New Zealand Prime Minister Jacinda Ardern said the “sheer silence” was one of the things that made the laying in state so moving, adding that she had shared her moment beside the coffin on Friday with people who had queued for 20 hours or longer.

“The queen was here for her people and now her people are there for her,” she told the BBC on Sunday.

Prince William joined his father Charles to speak to mourners waiting in line on Saturday. “She wouldn’t believe all this, she really wouldn’t,” he said. “It’s amazing.”

MOMENT OF REFLECTION

Britain has hosted a series of poignant, carefully choreographed ceremonies in the 10 days that have followed Elizabeth’s death, reflecting the traditions and pageantry of a royal family whose lineage stretches back almost 1,000 years.
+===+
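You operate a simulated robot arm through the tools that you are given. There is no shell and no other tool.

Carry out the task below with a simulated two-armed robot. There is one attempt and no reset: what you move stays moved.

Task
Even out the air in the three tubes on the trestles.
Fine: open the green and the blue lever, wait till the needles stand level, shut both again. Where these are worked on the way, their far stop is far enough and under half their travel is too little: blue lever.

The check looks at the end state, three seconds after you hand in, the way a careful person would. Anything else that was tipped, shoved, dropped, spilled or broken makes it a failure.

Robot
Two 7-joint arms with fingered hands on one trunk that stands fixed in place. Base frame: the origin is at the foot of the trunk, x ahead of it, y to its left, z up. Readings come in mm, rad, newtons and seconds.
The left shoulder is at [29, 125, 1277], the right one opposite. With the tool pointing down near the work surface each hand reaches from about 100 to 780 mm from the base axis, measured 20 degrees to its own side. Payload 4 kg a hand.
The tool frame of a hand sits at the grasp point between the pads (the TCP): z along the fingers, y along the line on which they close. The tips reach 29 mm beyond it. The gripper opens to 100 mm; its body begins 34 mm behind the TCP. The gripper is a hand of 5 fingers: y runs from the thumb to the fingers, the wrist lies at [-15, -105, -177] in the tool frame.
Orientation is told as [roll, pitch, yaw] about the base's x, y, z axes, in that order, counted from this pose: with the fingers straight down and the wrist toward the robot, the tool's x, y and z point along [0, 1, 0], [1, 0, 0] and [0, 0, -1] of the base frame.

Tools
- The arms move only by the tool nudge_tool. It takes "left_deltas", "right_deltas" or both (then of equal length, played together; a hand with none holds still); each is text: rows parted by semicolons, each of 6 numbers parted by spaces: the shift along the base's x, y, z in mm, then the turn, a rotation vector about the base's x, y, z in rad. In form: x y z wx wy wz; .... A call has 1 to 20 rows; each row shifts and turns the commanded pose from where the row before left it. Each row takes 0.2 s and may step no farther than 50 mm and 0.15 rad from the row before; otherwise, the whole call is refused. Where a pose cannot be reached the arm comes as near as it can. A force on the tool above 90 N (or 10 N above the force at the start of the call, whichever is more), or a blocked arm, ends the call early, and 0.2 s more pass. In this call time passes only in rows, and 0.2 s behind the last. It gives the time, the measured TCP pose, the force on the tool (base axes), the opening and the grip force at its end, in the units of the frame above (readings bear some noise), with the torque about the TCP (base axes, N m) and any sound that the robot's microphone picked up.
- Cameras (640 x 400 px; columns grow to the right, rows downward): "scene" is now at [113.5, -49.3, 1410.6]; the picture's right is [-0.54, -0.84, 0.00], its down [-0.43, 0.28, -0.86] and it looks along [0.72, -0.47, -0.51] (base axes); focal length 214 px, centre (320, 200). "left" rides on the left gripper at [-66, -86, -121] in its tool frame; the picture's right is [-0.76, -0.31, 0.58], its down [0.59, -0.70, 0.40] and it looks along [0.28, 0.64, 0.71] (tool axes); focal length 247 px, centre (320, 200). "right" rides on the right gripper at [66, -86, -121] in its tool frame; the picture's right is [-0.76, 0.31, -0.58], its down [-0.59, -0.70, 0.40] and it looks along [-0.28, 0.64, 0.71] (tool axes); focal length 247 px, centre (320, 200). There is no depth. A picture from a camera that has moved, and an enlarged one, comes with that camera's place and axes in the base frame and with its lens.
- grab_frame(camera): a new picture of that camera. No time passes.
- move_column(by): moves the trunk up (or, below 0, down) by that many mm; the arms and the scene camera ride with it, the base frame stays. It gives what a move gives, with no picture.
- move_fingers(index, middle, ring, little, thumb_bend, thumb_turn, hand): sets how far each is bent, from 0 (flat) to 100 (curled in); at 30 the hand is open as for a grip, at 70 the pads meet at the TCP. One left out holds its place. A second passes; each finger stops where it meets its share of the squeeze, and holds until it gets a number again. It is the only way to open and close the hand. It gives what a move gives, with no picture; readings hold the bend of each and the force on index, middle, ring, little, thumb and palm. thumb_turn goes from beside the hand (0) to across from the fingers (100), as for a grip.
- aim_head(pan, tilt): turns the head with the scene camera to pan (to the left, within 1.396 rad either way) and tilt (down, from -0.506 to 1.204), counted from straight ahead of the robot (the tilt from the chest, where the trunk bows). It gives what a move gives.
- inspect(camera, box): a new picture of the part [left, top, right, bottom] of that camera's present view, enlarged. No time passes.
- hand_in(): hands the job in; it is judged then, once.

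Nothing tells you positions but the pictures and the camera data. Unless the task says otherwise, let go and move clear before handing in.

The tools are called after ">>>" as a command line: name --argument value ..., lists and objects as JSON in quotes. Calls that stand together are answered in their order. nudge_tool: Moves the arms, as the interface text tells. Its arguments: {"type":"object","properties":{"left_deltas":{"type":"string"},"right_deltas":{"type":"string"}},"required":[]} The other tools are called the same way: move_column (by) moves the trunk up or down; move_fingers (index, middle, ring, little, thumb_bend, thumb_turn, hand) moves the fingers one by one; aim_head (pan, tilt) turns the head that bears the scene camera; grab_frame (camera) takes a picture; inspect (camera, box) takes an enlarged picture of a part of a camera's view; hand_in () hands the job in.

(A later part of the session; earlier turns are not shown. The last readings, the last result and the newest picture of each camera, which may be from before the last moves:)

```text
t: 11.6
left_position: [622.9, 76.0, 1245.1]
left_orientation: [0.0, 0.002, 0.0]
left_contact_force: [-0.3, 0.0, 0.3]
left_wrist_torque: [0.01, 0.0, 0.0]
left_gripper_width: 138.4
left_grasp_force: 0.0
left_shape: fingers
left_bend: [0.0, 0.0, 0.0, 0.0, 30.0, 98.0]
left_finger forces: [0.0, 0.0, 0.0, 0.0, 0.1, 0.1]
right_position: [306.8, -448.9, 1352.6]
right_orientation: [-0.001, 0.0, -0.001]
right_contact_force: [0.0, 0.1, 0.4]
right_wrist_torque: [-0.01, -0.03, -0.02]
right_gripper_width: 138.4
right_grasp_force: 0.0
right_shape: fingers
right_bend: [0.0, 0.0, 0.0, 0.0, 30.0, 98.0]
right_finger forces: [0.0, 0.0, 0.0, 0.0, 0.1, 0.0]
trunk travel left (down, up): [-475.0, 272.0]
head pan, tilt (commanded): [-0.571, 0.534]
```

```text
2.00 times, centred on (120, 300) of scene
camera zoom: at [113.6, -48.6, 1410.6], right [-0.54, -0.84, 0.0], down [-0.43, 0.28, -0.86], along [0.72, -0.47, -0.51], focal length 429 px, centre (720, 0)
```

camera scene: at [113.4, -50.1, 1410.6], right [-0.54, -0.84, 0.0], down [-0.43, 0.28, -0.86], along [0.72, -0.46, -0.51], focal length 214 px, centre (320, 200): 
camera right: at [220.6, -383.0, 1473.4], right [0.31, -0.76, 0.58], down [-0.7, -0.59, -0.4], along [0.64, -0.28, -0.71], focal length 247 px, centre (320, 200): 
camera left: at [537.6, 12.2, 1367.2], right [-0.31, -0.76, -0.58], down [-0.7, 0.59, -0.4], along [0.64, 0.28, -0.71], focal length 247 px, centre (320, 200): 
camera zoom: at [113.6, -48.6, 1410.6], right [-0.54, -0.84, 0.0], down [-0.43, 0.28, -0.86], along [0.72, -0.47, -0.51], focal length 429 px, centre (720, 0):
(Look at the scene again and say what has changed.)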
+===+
A minute of national silence will be held at 8 p.m. (1900 GMT) on Sunday, marked by the striking of Big Ben, which towers over Westminster Hall.

London’s police force has described the funeral ceremony as the biggest security operation it has ever undertaken.

Members of the public were camping out to secure positions on the procession route and near Westminster Abbey, the site of coronations, weddings and burials of English and then British kings and queens since William I in 1066.

Britain has not held a state funeral on the scale planned for the queen since that for World War Two leader Winston Churchill in 1965.